Federal Reserve Chairman Jerome Powell offered his thoughts on rising corporate debt levels in the U.S. and abroad just weeks after the Fed released its latest financial stability report, which found that the U.S. economy “appears resilient.” USA Today on Tuesday (May 21) reported that Powell spoke during a banking conference in Florida, where he said the Fed is closely monitoring corporate debt levels, concluding that the risks are “moderate.”
While some economists consider current corporate debt levels to represent “a rerun of the subprime mortgage crisis,” others have said there is “nothing to worry about here,” he said. Reports added that Powell lands in the middle of these two schools of thought.
The biggest concern about rising corporate debt levels is the borrowing that is “financed opaquely, outside the banking” system, with Powell warning that shadow banking could “pose a new threat to financial stability.”
“The financial system today appears strong enough to handle potential business-sector losses, which was manifestly not the case a decade ago with subprime mortgages,” he noted, highlighting the difference between today’s corporate debt climate and the housing bubble that burst ahead of the 2008 financial crisis.
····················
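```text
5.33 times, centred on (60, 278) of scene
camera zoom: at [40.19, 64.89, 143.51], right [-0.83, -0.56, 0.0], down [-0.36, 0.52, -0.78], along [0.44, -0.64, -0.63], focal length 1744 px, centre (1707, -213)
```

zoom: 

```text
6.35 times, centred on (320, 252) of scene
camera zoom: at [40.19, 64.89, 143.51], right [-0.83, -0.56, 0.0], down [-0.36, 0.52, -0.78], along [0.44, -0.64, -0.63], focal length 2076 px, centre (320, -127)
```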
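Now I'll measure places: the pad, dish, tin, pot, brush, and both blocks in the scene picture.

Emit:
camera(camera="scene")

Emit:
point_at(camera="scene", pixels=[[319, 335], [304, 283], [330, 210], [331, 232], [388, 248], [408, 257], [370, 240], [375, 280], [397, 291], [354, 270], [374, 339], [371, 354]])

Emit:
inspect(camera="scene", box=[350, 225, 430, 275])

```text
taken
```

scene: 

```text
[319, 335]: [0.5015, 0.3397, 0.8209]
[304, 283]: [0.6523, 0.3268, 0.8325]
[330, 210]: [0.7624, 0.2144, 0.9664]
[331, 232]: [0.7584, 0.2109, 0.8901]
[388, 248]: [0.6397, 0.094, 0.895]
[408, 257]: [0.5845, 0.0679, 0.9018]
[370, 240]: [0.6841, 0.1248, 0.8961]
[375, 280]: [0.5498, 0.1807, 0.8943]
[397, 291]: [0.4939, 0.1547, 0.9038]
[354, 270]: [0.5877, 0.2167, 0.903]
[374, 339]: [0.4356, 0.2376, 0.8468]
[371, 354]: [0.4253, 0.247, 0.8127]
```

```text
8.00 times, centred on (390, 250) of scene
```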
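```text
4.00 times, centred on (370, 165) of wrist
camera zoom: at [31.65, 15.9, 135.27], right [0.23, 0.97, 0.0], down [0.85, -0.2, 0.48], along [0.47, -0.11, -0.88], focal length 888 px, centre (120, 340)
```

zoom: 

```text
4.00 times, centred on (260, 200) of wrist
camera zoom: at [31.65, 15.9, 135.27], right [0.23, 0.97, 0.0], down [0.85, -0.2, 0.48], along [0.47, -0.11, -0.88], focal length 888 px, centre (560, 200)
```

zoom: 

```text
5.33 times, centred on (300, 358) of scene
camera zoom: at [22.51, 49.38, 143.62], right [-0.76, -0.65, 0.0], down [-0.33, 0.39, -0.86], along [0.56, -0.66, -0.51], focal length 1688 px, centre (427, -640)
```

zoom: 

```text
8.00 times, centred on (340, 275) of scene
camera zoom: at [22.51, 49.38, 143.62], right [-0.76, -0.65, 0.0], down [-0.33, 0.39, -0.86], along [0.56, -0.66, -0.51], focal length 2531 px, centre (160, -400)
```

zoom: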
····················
To combat shadow banking, regulations must see improvements, Powell said, and regulators must ensure that the financial services sector can withstand a significant economic downturn. The Fed’s Financial Stability Report, published earlier this month, acknowledged “historically high” corporate debt levels and “elevated” share prices.
“With financial volatility easing since the end of last year, the Federal Reserve Board’s Financial Stability Report suggests stretched asset valuations and risky corporate debt merit continued vigilance against a backdrop of low-to-moderate vulnerabilities in the household and banking sectors,” said Fed Governor Lael Brainard at the time.